— Start Provided records —

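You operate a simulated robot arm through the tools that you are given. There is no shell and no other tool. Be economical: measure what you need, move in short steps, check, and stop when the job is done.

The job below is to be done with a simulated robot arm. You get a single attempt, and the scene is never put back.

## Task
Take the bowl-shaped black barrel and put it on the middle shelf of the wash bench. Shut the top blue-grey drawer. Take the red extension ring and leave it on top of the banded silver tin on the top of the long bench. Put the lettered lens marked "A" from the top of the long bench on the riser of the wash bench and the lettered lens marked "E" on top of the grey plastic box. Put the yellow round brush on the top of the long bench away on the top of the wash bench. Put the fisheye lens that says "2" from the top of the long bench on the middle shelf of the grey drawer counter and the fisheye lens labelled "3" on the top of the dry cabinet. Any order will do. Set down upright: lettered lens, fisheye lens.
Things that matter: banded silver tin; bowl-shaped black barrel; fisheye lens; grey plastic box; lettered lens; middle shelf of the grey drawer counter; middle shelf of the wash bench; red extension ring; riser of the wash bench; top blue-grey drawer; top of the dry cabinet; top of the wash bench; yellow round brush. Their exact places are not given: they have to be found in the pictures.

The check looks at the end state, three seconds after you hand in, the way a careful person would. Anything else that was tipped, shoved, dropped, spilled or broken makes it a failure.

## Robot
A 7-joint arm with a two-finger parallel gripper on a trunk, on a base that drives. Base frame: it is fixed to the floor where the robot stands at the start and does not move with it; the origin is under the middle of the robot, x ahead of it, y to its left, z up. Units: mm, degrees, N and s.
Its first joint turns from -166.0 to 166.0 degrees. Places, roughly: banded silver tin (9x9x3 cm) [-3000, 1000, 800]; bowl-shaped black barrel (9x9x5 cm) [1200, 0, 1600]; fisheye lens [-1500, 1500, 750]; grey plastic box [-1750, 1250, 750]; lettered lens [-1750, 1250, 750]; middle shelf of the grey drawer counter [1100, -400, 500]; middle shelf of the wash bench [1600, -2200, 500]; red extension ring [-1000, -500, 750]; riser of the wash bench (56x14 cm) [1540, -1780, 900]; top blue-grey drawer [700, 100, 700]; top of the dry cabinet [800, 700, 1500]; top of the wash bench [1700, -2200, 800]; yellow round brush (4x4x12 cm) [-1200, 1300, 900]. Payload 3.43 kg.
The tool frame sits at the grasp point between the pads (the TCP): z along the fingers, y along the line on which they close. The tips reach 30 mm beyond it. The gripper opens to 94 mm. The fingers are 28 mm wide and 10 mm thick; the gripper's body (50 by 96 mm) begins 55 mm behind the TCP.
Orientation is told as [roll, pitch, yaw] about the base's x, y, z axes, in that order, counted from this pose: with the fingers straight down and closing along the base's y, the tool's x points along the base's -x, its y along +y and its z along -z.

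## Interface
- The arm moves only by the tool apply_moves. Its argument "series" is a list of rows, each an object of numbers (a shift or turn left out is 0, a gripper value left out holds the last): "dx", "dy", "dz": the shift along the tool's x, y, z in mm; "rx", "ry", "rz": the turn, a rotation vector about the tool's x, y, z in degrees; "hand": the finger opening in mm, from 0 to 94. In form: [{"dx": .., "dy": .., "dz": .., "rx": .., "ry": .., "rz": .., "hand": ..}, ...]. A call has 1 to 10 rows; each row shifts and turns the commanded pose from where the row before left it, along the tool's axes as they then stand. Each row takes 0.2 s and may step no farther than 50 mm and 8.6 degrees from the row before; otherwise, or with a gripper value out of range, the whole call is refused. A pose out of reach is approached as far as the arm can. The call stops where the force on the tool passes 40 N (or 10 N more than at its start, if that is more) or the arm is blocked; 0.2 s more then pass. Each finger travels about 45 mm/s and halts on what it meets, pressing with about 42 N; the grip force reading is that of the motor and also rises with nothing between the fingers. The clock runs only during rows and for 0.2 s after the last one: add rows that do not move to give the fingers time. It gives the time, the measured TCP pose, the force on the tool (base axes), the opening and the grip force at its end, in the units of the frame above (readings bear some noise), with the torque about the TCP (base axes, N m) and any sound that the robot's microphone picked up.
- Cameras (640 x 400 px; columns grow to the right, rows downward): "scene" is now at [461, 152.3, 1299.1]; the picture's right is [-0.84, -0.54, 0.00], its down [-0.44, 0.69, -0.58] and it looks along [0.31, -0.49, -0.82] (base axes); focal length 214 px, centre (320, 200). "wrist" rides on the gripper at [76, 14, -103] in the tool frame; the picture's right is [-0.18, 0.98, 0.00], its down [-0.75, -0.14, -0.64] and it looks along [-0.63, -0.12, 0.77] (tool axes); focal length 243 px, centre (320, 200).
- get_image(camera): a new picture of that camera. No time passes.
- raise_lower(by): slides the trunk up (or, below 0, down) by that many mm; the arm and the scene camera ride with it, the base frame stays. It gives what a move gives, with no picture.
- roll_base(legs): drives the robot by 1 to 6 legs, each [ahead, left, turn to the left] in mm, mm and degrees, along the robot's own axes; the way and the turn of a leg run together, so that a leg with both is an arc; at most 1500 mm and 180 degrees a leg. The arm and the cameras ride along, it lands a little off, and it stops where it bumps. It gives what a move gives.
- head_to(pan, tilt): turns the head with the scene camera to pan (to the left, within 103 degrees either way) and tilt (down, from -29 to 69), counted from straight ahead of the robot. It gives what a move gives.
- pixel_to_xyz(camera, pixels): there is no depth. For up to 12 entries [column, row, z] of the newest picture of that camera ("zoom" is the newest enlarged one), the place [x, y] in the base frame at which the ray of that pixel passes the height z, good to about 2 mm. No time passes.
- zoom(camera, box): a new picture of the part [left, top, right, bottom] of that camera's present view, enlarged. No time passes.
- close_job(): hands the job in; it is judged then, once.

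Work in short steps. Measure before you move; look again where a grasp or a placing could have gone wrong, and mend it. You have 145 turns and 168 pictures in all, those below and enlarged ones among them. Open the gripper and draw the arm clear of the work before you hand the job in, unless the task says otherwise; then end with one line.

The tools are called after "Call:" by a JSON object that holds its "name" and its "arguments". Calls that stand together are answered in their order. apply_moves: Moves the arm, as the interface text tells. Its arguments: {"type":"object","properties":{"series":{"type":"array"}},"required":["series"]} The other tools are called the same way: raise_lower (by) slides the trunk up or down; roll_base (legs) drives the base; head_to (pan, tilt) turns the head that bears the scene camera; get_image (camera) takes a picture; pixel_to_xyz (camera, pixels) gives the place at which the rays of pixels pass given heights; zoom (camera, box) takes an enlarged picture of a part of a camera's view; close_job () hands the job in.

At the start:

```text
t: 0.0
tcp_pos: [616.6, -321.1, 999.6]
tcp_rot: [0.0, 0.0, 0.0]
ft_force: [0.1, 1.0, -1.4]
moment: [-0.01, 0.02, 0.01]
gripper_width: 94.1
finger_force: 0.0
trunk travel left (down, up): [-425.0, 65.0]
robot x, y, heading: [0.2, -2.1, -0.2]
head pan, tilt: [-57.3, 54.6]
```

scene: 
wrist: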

— End Provided records —
— Start Provided records —

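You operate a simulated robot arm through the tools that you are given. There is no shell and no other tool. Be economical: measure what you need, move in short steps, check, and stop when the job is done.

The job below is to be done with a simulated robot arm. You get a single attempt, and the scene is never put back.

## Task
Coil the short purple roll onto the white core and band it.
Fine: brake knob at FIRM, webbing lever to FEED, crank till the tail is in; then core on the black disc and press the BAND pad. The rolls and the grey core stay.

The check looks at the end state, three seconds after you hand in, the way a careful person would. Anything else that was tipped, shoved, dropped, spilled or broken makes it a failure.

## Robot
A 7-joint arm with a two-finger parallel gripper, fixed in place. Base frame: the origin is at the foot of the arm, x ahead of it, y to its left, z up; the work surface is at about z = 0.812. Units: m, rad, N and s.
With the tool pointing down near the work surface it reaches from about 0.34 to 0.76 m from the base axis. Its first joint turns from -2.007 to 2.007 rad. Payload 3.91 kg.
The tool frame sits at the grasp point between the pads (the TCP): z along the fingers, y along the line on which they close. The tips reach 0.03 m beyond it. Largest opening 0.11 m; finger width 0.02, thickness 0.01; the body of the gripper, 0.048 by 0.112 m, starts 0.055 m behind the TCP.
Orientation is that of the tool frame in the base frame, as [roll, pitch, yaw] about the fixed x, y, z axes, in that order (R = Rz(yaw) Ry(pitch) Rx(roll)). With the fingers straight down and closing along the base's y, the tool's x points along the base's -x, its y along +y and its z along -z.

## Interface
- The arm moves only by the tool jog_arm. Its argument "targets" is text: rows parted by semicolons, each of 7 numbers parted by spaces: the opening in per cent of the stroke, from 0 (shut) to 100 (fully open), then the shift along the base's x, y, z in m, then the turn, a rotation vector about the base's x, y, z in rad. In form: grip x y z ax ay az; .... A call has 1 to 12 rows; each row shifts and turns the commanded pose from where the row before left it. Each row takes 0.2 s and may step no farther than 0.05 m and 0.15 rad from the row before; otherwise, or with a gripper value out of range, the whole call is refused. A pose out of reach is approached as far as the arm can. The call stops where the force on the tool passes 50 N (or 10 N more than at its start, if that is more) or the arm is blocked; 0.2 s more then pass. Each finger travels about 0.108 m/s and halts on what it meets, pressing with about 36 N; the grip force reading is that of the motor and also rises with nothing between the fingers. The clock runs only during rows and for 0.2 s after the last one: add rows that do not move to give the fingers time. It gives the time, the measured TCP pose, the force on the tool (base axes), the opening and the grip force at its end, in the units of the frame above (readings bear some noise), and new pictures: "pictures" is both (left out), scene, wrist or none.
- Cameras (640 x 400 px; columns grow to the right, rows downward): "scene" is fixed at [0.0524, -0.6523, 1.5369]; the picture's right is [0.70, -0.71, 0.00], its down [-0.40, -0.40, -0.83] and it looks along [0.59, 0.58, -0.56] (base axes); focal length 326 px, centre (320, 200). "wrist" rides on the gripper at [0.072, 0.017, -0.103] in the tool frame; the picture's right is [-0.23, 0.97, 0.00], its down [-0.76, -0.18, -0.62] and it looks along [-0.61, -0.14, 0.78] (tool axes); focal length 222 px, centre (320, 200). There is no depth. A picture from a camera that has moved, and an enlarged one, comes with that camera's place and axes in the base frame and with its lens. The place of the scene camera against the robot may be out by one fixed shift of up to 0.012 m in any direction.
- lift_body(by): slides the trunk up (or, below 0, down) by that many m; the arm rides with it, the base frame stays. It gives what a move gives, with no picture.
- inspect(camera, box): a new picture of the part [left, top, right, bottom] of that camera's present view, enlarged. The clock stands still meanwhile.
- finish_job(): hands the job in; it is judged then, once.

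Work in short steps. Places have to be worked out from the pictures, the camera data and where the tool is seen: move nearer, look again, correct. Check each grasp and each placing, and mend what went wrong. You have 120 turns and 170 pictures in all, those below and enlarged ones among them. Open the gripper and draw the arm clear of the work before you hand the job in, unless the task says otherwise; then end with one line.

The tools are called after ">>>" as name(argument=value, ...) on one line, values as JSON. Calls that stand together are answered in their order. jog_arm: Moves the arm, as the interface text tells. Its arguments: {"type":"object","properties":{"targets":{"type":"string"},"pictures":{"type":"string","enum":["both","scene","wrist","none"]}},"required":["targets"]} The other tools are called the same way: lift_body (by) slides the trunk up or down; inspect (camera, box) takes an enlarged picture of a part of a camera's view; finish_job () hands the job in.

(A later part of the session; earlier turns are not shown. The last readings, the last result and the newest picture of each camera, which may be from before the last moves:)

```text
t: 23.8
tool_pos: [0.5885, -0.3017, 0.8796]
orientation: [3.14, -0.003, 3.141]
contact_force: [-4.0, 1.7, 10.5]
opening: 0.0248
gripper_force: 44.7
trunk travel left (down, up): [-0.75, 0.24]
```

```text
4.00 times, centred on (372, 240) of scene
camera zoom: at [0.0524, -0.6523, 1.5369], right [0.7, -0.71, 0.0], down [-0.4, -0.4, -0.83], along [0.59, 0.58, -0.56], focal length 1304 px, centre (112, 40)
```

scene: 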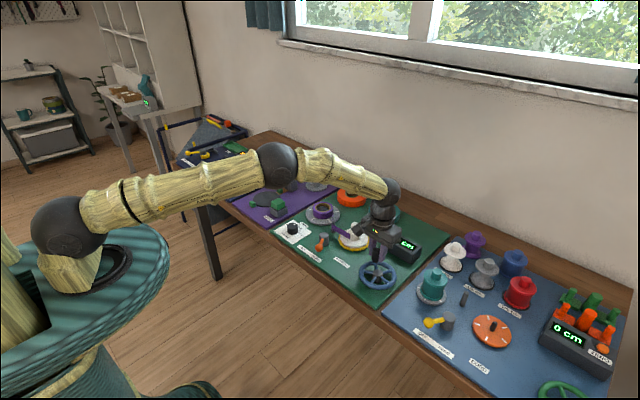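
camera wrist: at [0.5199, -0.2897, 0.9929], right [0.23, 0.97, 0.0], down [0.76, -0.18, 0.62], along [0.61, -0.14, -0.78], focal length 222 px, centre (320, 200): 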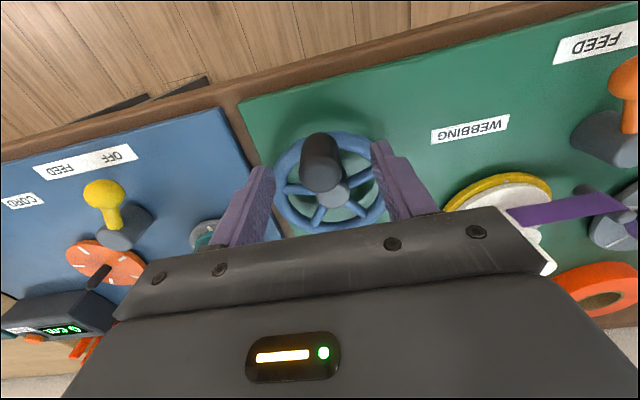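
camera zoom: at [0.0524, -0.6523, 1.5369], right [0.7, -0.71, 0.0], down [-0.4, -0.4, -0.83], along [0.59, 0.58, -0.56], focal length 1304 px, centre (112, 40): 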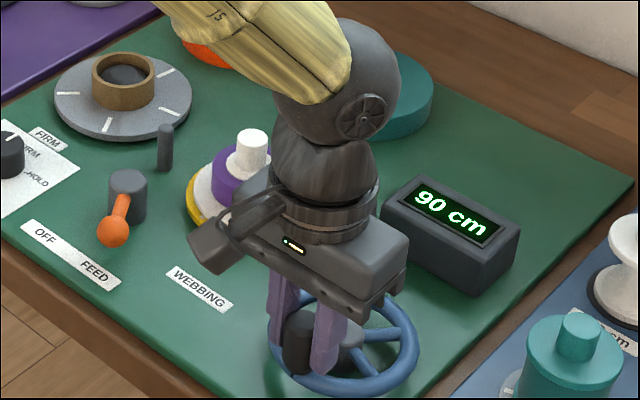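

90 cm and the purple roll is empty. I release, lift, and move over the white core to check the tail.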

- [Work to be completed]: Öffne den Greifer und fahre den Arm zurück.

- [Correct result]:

— End Provided records —

- [Work to be completed]: Go through the data above and find the lines with the word "them". Copy each of those lines.

- [Correct result]:
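Work in short steps. Measure before you move; look again where a grasp or a placing could have gone wrong, and mend it. You have 145 turns and 168 pictures in all, those below and enlarged ones among them. Open the gripper and draw the arm clear of the work before you hand the job in, unless the task says otherwise; then end with one line.
Work in short steps. Places have to be worked out from the pictures, the camera data and where the tool is seen: move nearer, look again, correct. Check each grasp and each placing, and mend what went wrong. You have 120 turns and 170 pictures in all, those below and enlarged ones among them. Open the gripper and draw the arm clear of the work before you hand the job in, unless the task says otherwise; then end with one line.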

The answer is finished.